Please report every line from the material that contains the word "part".

═══ Source excerpt ═══

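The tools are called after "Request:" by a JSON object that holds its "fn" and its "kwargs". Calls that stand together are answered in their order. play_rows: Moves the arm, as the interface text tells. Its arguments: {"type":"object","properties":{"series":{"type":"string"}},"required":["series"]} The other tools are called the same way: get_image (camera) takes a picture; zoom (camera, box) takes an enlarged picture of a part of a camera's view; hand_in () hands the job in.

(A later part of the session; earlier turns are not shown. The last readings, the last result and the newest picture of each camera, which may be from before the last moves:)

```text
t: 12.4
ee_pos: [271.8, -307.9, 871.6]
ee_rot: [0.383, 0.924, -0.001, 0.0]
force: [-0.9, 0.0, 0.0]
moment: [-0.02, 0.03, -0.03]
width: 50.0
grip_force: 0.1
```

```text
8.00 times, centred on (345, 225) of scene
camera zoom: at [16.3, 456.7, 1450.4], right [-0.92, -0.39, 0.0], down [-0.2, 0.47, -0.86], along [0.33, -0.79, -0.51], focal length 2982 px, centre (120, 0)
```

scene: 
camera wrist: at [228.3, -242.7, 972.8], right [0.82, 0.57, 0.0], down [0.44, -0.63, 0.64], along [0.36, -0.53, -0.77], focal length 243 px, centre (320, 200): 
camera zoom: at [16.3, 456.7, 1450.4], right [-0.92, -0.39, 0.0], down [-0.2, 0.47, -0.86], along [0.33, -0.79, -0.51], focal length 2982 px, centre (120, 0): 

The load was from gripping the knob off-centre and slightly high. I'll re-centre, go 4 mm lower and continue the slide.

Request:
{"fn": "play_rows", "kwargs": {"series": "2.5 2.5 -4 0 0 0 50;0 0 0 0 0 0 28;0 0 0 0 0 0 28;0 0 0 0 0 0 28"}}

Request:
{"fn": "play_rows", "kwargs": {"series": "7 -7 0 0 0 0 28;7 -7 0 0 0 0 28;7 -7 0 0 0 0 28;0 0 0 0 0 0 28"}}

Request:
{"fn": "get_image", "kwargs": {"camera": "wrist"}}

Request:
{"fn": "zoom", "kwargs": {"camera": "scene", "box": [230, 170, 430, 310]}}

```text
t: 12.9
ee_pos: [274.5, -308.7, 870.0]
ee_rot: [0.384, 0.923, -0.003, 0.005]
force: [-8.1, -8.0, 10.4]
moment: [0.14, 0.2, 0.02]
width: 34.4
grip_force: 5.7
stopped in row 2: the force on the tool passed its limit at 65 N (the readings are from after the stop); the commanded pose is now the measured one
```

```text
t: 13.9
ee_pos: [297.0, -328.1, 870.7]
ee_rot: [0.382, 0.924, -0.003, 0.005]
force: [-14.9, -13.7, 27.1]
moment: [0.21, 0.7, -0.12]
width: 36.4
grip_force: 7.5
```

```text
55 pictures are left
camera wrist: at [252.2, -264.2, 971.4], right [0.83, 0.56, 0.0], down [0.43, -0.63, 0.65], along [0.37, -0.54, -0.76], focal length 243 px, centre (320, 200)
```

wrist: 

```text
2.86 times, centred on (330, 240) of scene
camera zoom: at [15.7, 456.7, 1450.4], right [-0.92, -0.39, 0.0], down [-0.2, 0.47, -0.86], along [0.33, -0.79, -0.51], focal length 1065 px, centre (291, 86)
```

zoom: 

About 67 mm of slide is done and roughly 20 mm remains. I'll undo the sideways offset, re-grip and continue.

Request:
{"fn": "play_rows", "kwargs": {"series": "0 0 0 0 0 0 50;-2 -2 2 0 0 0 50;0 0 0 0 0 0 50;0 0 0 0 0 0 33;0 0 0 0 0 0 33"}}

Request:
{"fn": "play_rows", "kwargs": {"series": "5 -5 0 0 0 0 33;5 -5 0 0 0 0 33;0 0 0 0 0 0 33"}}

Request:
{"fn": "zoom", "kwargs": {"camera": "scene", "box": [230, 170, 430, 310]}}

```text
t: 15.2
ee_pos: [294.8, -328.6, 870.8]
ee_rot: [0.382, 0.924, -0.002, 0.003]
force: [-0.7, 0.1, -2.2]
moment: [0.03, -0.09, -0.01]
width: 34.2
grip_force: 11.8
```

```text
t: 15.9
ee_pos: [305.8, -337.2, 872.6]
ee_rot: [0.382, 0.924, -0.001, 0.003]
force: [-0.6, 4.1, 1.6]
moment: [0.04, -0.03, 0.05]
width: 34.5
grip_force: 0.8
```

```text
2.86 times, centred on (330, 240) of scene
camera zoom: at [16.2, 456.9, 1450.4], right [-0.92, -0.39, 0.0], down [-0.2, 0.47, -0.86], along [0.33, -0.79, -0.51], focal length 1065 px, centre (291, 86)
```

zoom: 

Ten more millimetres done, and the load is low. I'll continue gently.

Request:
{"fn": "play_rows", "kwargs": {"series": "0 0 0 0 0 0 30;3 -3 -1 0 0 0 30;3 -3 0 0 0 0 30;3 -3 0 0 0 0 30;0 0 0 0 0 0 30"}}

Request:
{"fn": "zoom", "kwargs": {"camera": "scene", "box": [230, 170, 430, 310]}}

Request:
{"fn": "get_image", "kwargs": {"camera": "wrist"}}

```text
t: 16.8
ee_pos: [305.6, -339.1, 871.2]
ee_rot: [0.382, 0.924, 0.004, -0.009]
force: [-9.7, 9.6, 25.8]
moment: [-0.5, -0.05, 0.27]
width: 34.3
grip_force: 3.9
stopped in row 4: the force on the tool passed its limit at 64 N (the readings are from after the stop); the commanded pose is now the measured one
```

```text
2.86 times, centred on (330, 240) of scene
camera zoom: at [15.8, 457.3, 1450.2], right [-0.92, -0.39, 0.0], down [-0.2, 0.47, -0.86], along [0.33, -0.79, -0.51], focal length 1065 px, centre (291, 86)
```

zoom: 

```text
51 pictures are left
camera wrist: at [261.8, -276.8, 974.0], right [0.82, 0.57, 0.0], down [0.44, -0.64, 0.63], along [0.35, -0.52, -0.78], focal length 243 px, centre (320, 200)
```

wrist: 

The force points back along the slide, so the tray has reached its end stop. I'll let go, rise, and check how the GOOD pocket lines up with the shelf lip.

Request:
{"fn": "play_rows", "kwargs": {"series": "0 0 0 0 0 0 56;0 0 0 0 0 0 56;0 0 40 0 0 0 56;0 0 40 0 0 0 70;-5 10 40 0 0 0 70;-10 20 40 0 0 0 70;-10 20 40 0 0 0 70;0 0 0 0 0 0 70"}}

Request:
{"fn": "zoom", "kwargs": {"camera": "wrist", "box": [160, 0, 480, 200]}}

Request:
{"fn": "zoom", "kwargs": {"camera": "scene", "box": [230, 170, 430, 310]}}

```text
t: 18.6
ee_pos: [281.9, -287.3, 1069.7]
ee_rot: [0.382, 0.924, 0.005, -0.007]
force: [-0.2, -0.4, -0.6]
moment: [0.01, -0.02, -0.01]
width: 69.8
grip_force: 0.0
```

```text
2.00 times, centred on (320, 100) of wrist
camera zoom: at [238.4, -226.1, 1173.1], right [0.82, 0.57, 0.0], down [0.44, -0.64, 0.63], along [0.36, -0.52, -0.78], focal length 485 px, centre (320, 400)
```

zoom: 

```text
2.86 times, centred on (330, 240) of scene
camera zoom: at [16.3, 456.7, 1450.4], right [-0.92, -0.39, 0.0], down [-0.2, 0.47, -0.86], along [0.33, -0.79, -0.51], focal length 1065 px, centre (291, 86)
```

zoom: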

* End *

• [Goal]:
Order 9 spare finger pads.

═══

• [Written response]:
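The tools are called after "Request:" by a JSON object that holds its "fn" and its "kwargs". Calls that stand together are answered in their order. play_rows: Moves the arm, as the interface text tells. Its arguments: {"type":"object","properties":{"series":{"type":"string"}},"required":["series"]} The other tools are called the same way: get_image (camera) takes a picture; zoom (camera, box) takes an enlarged picture of a part of a camera's view; hand_in () hands the job in.
(A later part of the session; earlier turns are not shown. The last readings, the last result and the newest picture of each camera, which may be from before the last moves:)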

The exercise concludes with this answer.